In Morocco, access to most mosques and holy places is forbidden to non-Muslims, much to the disappointment to many tourists. There are some exceptions, but the majority of holy buildings should be admired from the exterior.
Morocco is a country filled with marvellous crafts and there are extraordinarily varied treasures to be found in the souks. From shiny silver jewellery and a-class leather to intricate carpets and wooden carvings – haggling for souvenirs is an art form in Morocco. Pick up a chiselled tray of copper and bronze, engraved or hammered to perfection or admire the teetering towers of baskets in all shapes and sizes that adorn every corner of the markets. You’ll come across some of the best potters in Morocco in Fez, Meknes, Safi and Marrakech – true master artists whose dishes, jars and pitchers will dazzle. Take home an abundance of spices to recreate the inevitable taste sensations Morocco will delight you with.
Moroccan cuisine is a rollercoaster ride of spices and surprising flavour combinations – it’s playful, experimental and contains some of the world’s most mouth-watering dishes. The tagine, Morocco’s punchy version of a stew, is the country’s most famous dish and it gets its name from the pot in which it is cooked. Meat (usually lamb or chicken) and a whole host of spices, nuts, fruits and vegetables are slowly cooked together and served with warm crusty bread. It’s a version of Moroccan heaven on a plate and no two tagines are ever the same. Another of the country’s classics, couscous, is eaten salty or sweet and sour and is a fluffy, flavourful pleasure served with vegetables and meat.

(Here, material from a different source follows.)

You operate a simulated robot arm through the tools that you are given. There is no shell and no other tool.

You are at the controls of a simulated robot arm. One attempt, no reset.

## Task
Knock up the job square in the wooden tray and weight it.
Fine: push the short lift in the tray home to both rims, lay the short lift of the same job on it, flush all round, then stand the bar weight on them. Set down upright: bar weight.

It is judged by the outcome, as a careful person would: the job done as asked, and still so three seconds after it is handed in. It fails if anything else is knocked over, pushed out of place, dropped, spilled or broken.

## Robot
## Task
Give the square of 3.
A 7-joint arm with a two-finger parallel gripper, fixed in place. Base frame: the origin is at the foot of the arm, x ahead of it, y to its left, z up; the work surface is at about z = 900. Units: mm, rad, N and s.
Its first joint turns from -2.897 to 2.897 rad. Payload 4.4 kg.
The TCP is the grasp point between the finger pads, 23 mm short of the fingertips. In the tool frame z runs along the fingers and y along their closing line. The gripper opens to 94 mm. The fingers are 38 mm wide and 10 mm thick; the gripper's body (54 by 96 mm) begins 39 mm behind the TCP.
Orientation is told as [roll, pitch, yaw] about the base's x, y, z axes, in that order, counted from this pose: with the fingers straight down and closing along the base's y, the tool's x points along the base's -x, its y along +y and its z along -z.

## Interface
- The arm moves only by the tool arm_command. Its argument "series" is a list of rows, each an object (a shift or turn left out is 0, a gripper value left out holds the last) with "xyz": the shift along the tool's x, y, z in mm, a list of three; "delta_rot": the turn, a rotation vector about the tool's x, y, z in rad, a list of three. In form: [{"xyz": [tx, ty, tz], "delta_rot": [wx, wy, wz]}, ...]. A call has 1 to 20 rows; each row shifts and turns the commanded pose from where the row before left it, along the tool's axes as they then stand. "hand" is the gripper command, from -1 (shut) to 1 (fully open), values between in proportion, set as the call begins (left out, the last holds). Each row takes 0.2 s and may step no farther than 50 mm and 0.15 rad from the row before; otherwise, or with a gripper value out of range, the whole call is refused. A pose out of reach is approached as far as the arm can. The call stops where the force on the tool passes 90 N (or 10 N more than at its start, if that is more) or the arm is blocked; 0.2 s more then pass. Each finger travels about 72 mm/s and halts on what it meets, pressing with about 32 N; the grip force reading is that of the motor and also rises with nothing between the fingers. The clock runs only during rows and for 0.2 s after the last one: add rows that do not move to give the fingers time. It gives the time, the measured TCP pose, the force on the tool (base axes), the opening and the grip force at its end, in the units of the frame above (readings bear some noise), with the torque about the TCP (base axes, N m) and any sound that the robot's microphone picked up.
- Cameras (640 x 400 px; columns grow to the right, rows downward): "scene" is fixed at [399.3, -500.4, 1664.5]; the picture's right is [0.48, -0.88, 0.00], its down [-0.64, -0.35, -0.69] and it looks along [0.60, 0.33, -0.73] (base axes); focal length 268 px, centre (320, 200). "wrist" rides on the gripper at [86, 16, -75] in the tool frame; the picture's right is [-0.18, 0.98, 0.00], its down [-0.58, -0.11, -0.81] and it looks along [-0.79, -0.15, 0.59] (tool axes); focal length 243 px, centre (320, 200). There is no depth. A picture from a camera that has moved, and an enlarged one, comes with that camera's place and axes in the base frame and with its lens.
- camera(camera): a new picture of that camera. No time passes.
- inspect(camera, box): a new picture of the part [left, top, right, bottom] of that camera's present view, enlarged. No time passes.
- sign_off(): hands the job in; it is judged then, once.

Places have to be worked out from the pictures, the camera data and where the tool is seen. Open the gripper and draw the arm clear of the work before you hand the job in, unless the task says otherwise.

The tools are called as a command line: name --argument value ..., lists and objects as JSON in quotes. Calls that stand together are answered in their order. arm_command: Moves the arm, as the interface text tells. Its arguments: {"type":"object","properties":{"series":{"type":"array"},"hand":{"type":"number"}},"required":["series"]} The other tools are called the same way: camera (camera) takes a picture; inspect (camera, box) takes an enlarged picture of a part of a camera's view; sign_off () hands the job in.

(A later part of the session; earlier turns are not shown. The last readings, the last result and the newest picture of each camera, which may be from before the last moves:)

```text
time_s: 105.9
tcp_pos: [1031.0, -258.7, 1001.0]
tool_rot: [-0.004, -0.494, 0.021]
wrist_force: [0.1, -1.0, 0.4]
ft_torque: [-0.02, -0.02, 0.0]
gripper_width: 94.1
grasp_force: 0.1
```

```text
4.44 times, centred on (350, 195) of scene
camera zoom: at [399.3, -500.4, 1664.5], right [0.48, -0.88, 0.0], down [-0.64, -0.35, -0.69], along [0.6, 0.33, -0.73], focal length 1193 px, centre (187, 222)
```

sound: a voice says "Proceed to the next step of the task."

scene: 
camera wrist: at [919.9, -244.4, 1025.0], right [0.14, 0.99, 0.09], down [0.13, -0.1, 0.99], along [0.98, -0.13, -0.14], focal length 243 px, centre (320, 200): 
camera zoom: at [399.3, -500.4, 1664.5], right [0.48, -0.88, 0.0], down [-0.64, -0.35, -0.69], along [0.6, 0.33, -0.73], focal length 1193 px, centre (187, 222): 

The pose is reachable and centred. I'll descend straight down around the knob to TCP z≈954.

Pastilla is a lavish sweet and savoury pastry pie with stuffed pigeon, chicken or fish with onion, lemon, eggs and spices then dusted over with sugar and cinnamon. Harira is a favourite sunset fast-breaker during Ramadan and it’s a comforting soup rich with tomatoes, lentils, chickpeas and lamb. If you’re still hungry after a Moroccan feast, the pastries won’t disappoint and many are sweet almond and honey flavoured.
Mint tea reigns supreme in Morocco and it is the drink of choice everywhere. Consumed at all times of the day, it’s a Moroccan tradition and is usually heavily sweetened with sugar.